**Given material**
────

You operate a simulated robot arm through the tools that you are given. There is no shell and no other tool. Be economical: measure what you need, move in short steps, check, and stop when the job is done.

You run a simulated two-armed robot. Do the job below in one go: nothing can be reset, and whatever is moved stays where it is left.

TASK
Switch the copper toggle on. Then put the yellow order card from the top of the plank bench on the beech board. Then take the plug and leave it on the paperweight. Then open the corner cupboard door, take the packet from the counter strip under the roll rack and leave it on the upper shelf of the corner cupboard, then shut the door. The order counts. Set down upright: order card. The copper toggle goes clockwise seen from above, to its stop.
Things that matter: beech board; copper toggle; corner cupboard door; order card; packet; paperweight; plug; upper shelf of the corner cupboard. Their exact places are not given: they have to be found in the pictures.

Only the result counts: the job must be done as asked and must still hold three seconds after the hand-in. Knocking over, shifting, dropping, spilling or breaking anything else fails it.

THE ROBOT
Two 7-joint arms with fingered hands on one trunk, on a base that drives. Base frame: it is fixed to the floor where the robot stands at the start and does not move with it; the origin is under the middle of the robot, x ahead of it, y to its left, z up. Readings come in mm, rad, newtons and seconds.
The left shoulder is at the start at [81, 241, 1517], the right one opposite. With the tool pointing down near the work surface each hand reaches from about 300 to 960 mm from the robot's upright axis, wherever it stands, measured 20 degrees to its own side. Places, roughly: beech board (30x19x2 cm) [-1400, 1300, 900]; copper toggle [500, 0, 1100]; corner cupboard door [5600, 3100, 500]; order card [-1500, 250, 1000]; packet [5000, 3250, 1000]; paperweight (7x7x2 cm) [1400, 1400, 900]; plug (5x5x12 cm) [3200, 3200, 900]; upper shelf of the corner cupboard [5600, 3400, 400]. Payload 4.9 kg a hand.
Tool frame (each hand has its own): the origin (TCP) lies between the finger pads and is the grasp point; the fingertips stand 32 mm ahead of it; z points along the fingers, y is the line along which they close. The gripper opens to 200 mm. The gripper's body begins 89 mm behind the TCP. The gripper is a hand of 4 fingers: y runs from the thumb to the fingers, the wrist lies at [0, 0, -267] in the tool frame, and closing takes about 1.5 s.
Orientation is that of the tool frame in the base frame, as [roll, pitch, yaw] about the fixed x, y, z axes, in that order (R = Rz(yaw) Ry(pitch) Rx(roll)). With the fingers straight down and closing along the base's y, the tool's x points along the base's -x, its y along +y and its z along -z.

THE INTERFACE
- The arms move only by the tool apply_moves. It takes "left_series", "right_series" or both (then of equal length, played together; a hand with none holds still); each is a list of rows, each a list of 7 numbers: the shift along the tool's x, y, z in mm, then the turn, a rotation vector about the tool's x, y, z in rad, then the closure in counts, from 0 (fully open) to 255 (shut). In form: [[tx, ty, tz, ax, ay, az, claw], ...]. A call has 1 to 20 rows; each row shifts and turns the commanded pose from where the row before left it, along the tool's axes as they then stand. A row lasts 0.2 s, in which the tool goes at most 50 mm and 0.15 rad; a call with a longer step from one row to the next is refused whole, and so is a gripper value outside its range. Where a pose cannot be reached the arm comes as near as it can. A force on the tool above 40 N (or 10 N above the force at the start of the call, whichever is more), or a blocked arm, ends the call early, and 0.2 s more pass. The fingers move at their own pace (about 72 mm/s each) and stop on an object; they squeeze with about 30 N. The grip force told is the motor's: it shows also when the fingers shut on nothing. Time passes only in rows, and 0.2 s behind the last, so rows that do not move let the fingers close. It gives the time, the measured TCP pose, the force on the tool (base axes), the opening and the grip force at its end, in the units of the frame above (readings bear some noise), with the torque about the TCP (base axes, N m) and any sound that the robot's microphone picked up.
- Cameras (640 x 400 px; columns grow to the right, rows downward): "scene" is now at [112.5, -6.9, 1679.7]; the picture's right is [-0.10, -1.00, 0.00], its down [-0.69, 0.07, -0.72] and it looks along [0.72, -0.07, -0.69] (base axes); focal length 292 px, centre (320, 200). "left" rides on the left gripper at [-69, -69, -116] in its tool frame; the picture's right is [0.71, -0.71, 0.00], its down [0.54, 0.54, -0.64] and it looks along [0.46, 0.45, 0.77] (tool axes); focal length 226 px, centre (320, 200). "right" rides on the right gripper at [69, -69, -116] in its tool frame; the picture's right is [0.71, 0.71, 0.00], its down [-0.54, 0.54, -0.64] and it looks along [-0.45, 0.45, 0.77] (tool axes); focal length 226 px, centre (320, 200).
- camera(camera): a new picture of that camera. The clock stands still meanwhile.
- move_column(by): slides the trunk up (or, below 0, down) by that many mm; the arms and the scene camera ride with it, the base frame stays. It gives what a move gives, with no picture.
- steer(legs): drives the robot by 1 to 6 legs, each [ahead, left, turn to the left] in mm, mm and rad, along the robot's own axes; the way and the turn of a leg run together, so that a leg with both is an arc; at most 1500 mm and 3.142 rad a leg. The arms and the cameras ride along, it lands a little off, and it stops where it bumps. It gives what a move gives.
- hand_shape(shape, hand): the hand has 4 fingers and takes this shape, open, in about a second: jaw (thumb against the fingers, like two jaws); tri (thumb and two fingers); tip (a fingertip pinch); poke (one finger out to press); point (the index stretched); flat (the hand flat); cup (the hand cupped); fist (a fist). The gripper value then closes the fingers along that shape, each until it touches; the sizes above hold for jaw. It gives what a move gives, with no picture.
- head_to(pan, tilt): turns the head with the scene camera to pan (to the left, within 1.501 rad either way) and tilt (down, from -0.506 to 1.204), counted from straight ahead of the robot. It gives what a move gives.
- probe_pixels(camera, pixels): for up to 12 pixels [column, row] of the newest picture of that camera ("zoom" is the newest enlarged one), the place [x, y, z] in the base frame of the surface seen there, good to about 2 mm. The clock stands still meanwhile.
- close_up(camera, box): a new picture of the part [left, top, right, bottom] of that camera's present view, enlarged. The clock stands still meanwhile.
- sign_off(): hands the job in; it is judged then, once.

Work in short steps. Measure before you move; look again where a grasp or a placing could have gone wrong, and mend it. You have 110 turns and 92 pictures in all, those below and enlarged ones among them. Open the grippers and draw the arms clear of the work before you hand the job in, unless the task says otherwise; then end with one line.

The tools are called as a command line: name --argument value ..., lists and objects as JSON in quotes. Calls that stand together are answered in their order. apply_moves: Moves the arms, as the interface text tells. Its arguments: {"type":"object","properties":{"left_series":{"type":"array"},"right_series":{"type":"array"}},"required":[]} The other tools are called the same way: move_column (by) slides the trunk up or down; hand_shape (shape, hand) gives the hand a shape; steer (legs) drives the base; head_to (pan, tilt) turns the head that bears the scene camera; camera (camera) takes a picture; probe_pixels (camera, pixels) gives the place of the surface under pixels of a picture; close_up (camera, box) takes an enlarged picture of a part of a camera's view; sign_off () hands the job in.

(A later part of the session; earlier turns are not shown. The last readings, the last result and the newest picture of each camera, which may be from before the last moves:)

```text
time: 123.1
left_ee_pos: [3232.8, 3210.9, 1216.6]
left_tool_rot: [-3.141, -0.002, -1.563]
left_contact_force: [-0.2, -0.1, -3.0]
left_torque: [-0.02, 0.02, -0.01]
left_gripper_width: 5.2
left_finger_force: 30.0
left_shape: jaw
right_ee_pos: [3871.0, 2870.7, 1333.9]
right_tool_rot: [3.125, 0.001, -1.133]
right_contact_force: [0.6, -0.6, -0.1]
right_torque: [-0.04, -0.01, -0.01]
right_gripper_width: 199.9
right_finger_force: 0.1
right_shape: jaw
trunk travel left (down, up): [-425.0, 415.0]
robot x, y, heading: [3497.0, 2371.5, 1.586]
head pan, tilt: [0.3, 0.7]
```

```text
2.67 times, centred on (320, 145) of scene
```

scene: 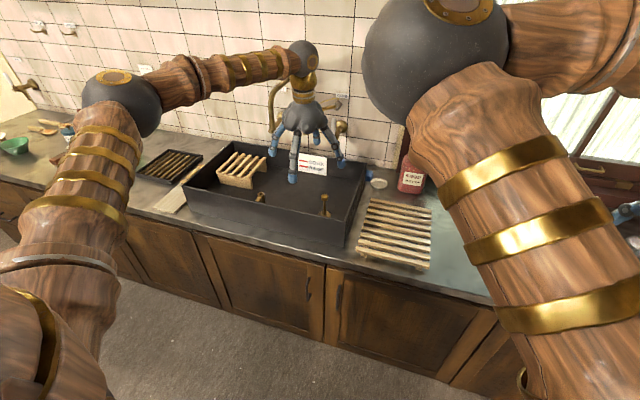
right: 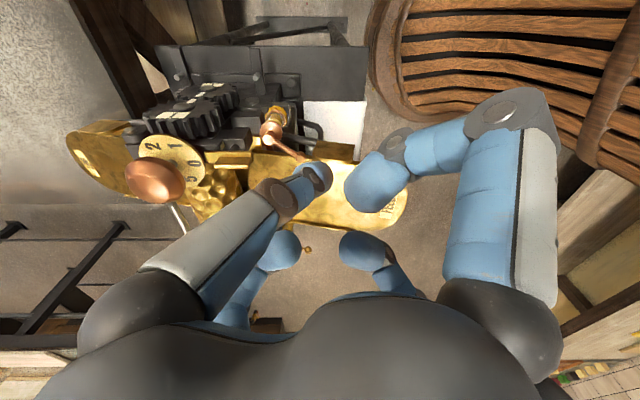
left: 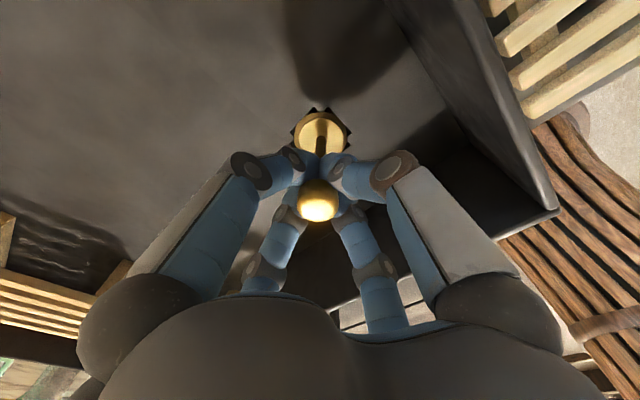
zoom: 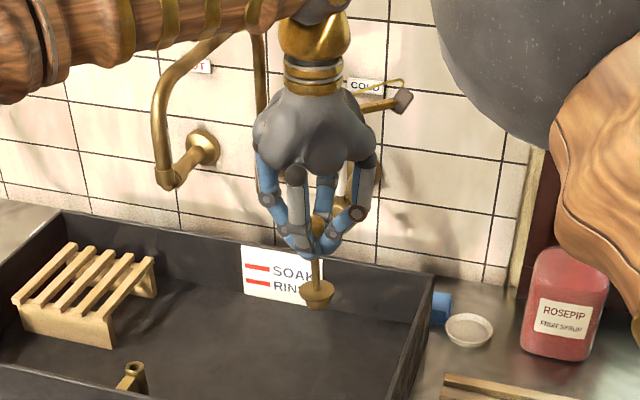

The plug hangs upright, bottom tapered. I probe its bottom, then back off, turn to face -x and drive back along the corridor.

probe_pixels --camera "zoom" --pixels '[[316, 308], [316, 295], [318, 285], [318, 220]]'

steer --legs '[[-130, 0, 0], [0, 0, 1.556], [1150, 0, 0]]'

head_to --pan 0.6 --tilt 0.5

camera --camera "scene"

────

**Exercise requirements**
Your task is to quote the lines above, beginning with the first and ending with the one that holds "Switch the copper". The answer is a Markdown table with a number under Index and the line under Wording; leave empty lines out.

**Full answer**
| Index | Wording |
|---|---|
| 1 | You operate a simulated robot arm through the tools that you are given. There is no shell and no other tool. Be economical: measure what you need, move in short steps, check, and stop when the job is done. |
| 2 | You run a simulated two-armed robot. Do the job below in one go: nothing can be reset, and whatever is moved stays where it is left. |
| 3 | TASK |
| 4 | Switch the copper toggle on. Then put the yellow order card from the top of the plank bench on the beech board. Then take the plug and leave it on the paperweight. Then open the corner cupboard door, take the packet from the counter strip under the roll rack and leave it on the upper shelf of the corner cupboard, then shut the door. The order counts. Set down upright: order card. The copper toggle goes clockwise seen from above, to its stop. |